Teraz Hurkacza czeka przerwa i czas, który może przepracować z nowymi trenerami - Nicolasem Massu i Ivanem Lendlem.
Kolejnym turniejem, do jakiego zgłoszony jest Polak, jest halowa impreza w Rotterdamie. Zawody rangi ATP 500 odbędą się w dniach 3-9 lutego i mają świetną obsadę. Udział planują m.in. Jannik Sinner, Carlos Alcaraz, Danił Miedwiediew czy Alex de Minaur.
Być może jednak wrocławianin szybciej wróci do występów. W dniach 31 stycznia - 1 lutego w barażach Grupy Światowej I Pucharu Davisa reprezentacja Polski w Tbilisi zmierzy się z Gruzją.
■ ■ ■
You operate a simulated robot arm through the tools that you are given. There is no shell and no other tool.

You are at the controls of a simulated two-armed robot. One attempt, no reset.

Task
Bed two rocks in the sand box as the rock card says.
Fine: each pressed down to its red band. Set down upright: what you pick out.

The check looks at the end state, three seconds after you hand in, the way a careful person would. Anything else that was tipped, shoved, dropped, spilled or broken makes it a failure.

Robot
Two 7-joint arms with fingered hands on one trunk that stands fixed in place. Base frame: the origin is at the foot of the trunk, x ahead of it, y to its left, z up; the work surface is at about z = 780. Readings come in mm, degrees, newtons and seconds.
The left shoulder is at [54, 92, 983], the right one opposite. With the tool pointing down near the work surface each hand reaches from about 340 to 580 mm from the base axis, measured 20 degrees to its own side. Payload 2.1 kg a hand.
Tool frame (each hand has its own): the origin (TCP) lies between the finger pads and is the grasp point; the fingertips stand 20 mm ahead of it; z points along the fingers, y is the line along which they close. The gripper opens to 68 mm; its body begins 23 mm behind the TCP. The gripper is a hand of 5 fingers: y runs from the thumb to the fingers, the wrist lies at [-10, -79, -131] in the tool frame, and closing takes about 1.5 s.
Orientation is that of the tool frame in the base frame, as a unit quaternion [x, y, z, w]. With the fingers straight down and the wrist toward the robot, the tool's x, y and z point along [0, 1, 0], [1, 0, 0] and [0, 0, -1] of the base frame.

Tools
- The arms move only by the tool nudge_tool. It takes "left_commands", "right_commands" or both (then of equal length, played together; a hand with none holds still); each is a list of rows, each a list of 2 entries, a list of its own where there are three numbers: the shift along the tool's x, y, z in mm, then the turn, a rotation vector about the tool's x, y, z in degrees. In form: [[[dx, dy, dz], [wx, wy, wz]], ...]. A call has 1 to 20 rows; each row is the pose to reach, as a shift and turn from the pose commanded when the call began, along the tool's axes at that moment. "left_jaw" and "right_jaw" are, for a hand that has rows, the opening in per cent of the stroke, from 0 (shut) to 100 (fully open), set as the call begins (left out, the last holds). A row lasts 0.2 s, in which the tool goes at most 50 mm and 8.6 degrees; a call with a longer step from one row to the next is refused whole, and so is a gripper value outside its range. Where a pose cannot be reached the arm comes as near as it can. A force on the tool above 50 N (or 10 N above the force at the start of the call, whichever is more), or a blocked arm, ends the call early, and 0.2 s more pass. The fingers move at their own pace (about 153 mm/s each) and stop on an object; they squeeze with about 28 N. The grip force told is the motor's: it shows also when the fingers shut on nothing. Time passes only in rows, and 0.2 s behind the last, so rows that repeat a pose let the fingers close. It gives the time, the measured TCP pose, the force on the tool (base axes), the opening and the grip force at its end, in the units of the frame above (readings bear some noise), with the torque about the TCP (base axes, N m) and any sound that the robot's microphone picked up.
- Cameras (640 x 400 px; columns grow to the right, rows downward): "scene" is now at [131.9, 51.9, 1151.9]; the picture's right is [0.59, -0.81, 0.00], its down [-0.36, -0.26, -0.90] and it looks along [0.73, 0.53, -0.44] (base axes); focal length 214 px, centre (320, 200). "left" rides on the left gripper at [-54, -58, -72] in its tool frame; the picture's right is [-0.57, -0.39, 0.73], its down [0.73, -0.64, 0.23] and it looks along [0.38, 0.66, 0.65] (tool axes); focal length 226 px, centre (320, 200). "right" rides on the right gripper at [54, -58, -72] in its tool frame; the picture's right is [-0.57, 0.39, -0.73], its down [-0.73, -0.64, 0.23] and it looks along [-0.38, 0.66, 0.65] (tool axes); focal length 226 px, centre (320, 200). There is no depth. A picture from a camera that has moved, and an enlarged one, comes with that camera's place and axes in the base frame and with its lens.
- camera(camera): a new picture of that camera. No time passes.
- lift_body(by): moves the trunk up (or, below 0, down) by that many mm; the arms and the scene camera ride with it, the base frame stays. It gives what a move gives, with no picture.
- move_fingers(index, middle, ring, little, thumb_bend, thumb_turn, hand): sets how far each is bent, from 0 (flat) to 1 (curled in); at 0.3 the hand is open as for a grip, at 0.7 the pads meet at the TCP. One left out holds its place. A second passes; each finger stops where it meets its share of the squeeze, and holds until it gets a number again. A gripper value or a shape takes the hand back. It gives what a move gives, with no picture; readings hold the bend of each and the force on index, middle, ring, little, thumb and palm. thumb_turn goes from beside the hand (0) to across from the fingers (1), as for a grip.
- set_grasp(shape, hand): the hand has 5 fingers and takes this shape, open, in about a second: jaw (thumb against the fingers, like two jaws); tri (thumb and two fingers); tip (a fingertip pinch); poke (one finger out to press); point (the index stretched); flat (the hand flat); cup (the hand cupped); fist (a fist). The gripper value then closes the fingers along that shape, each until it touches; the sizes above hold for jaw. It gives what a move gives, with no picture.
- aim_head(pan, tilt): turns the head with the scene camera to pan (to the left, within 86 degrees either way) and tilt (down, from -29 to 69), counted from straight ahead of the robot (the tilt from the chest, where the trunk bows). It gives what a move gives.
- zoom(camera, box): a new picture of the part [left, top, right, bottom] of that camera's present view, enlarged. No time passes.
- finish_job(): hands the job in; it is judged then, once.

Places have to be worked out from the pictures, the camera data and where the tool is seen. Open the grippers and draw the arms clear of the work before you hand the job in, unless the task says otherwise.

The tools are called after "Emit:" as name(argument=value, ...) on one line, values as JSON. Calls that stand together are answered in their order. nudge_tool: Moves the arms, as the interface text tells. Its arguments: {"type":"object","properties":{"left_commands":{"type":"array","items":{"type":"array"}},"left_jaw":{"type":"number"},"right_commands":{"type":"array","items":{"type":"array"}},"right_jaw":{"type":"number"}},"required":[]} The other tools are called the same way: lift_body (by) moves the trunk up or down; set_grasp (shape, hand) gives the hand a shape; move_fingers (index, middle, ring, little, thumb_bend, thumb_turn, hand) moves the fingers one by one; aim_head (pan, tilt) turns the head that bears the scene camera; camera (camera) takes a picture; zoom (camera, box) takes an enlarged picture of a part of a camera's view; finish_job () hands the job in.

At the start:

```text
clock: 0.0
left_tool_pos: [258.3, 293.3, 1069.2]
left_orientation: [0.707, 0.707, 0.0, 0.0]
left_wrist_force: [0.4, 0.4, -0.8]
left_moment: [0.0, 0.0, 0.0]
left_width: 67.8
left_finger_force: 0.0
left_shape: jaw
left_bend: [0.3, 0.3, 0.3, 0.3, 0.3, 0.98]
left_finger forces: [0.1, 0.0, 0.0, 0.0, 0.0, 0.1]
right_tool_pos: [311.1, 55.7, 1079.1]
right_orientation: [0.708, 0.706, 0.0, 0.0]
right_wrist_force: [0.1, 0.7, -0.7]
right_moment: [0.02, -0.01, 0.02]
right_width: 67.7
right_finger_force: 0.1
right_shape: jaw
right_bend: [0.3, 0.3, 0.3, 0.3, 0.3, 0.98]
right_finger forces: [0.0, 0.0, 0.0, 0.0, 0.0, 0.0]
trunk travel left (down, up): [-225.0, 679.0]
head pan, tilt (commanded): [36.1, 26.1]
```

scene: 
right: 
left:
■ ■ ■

Skład naszej drużyny nie został jeszcze ogłoszony, ale znając chęć Hurkacz do gry w barwach narodowych, jest duża szansa, że znajdzie się w kadrze i pomoże Biało-Czerwonym w trudnym i ważnym wyjazdowym spotkaniu.
ZOBACZ WIDEO: #dziejesiewsporcie: Mijał rywali jak tyczki. Tak gra "Benja Messi"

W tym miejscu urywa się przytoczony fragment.